Centrando-nos no Evangelho de Lucas, encontramos algumas indicações muito oportunas sobre como podem e devem os cristãos estar e pensar em política:
- No que toca à questão do poder e do serviço, Jesus diz aos seus discípulos: “o que for o maior entre vós seja como o menor, e aquele que mandar, como aquele que serve” (Lc 22, 26). Este é o primeiro fator de mudança profunda numa sociedade que quer fazer uma política promotora de desenvolvimento: o sentido de serviço de quem recebe o poder de governar. Se existir este sentido, a corrupção desaparece porque se torna inaceitável delapidar os bens de quem estamos a servir.
- No episódio do homem rico, Jesus desafia-o, dizendo-lhe o que era necessário para alcançar a perfeição: “vende tudo o que tens, distribui o dinheiro pelos pobres e terás um tesouro no Céu” (Lc 18, 22). A libertação interior só é possível quando nos desapegamos do sentido de posse. Só nessa condição é que podemos sentir-nos independentes para o desempenho de cargos públicos. Aqui está outra ferramenta de combate à busca do poder por causa do prestígio ou dos privilégios que daí possam advir.
- A história de Zaqueu, para complementar esta, é a história de um homem rico que se libertou (Lc 19, 1-10) e fê-lo com ações concretas começando por distribuir a sua riqueza e repor a justiça junto daqueles que poderia ter defraudado. A atitude de corrigir os erros é essencial e tão rara em política devido ao medo de “perder a face” e, por esse motivo, os erros perpetuam-se associados à falta de uma virtude que mudou a vida e a ação de Zaqueu – a humildade.
- Jesus aconselha a dar a César o que é de César (Lc 20, 25) como que a dizer que existe uma legitimidade própria dos poderes públicos na organização da vida social e, portanto, não é um partidário da desordem ou da resistência sem um fundamento ético claro, mas não deixa de ter uma visão crítica das formas de funcionamento da sociedade, chamando à conversão das mentes e das ações.
- Um dos aspetos marcantes da sua visão é a crítica à hipocrisia dos doutores da lei porque “sentem prazer em passear de túnicas compridas, e gostam de ser cumprimentados nas praças públicas, dos primeiros lugares nas sinagogas e dos primeiros assentos nos banquetes; eles que devoram as casas das viúvas (…)” (Lc 20, 46-47). A crítica à hipocrisia, colocando a nu os direitos dos pobres face à dominação dos que enriquecem à sua custa tem implícita uma visão da sociedade que não se compagina com privilégios decorrentes do abuso e da injustiça. E é por isso que pouco valor tem, afirmar-se de direita ou de esquerda, pois vemos que tanto de um lado como do outro a tendência à prática da injustiça e à obtenção de privilégios acima do justificável se verificam, na incongruência entre o discurso e a ação.

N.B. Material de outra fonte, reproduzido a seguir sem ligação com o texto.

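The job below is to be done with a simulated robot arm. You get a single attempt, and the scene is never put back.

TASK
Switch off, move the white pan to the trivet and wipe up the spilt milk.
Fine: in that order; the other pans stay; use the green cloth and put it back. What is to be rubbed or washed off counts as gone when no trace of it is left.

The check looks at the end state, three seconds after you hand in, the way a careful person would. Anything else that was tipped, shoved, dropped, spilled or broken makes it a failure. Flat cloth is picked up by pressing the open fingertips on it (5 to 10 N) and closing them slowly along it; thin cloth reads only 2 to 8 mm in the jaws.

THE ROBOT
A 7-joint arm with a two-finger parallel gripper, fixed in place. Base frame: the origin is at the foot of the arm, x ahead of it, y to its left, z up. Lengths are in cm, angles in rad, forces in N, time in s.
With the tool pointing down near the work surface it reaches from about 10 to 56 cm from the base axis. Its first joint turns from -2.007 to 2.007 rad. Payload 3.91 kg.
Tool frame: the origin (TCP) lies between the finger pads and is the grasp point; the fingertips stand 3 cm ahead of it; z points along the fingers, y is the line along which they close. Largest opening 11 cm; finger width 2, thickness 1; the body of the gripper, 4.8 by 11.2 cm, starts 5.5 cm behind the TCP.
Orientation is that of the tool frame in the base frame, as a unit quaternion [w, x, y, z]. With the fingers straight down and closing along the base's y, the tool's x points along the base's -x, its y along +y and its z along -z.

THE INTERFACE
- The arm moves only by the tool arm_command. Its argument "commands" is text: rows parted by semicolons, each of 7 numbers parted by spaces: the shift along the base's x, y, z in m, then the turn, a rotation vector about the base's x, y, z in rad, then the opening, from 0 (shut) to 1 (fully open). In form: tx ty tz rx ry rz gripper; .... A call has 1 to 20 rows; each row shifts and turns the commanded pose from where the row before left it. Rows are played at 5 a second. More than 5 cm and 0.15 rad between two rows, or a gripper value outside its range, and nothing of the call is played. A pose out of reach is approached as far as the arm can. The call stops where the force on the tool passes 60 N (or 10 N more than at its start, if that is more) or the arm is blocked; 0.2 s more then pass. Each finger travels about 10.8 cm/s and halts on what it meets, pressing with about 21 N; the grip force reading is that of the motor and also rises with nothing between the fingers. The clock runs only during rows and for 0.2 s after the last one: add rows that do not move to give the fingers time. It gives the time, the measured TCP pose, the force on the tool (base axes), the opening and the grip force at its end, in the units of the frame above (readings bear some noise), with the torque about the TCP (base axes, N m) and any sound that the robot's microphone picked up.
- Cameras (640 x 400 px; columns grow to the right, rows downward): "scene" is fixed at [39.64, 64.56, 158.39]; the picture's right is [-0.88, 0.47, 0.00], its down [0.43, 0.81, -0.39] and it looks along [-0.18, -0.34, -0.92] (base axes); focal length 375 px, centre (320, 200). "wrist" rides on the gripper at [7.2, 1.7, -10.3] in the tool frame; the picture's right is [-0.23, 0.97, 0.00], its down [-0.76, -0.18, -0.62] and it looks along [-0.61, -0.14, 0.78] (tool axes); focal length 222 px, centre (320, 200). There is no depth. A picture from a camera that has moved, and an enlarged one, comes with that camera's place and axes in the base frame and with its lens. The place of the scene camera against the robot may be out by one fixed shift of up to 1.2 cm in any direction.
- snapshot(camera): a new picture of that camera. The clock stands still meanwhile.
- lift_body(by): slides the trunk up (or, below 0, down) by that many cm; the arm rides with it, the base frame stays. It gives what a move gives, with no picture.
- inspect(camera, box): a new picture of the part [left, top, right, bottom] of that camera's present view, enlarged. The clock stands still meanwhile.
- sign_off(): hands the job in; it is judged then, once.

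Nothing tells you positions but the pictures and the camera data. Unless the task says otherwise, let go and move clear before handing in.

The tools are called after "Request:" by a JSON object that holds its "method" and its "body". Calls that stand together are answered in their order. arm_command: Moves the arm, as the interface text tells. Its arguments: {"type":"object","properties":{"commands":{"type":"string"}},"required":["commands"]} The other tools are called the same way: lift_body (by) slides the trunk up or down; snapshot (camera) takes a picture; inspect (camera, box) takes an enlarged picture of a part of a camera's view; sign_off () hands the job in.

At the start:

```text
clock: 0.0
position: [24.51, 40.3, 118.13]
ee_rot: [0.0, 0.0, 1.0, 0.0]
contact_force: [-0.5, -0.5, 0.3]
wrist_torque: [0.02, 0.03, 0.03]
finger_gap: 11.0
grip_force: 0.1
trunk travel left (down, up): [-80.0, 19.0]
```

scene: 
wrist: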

Um cristão na política só o será se as suas ações exprimirem, sem sombra de dúvida, quer como eleitor, quer como decisor, uma busca ativa da justiça e do bem comum, da igualdade efetiva e da promoção do ser humano em todas as dimensões da sua vida, como fez Jesus, sem exclusão de pessoas. Nesse sentido, a crítica à metodologia de atuação das visões claramente extremadas é tão necessária quanto a crítica à ala “moderada” que também não está a ser capaz de definir um limite claro entre o sentimento dos povos e os interesses de grupos e lobbys de influência, deixando os europeus com um sentimento de que estamos entregues ao mesmo “monstro” invisível, quer se vote à direita, à esquerda ou num novo partido de “extrema direita” ou “extrema esquerda”. Ser cristão requer discernimento, clareza e também exige uma intervenção social e cultural mais intensa de modo a poder gerar outras opções políticas ou inspirar as já existentes a recuperar as suas fontes originais de inspiração para construir uma sociedade democrática e justa.